- [Exercise prompt]: Every line containing the word "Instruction" needs to be found and copied.

- [Given data]:
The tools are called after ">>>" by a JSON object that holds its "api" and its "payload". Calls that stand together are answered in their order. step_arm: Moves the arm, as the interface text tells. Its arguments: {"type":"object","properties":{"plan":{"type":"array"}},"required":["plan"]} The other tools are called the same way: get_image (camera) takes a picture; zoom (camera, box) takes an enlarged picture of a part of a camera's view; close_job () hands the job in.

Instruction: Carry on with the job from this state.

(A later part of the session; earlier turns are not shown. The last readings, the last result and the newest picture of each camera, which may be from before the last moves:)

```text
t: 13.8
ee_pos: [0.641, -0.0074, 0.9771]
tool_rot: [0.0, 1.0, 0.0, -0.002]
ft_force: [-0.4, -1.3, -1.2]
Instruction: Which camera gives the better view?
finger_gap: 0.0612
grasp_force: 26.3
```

- [Solution]:
Instruction: Carry on with the job from this state.
Instruction: Which camera gives the better view?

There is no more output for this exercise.